### SET PROBLEM
Write out the material below again, unchanged.

═════ DATA SHOWN

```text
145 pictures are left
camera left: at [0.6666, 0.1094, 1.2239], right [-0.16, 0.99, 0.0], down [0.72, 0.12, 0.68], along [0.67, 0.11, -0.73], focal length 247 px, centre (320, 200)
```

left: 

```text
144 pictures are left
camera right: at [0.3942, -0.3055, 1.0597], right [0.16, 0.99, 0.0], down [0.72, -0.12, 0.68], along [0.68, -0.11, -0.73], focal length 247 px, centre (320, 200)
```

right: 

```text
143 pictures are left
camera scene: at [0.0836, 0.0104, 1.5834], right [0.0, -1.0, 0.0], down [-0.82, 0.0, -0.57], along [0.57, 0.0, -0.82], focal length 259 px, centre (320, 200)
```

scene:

══════════

### THE OUTPUT
```text
145 pictures are left
camera left: at [0.6666, 0.1094, 1.2239], right [-0.16, 0.99, 0.0], down [0.72, 0.12, 0.68], along [0.67, 0.11, -0.73], focal length 247 px, centre (320, 200)
```

left: 

```text
144 pictures are left
camera right: at [0.3942, -0.3055, 1.0597], right [0.16, 0.99, 0.0], down [0.72, -0.12, 0.68], along [0.68, -0.11, -0.73], focal length 247 px, centre (320, 200)
```

right: 

```text
143 pictures are left
camera scene: at [0.0836, 0.0104, 1.5834], right [0.0, -1.0, 0.0], down [-0.82, 0.0, -0.57], along [0.57, 0.0, -0.82], focal length 259 px, centre (320, 200)
```

scene:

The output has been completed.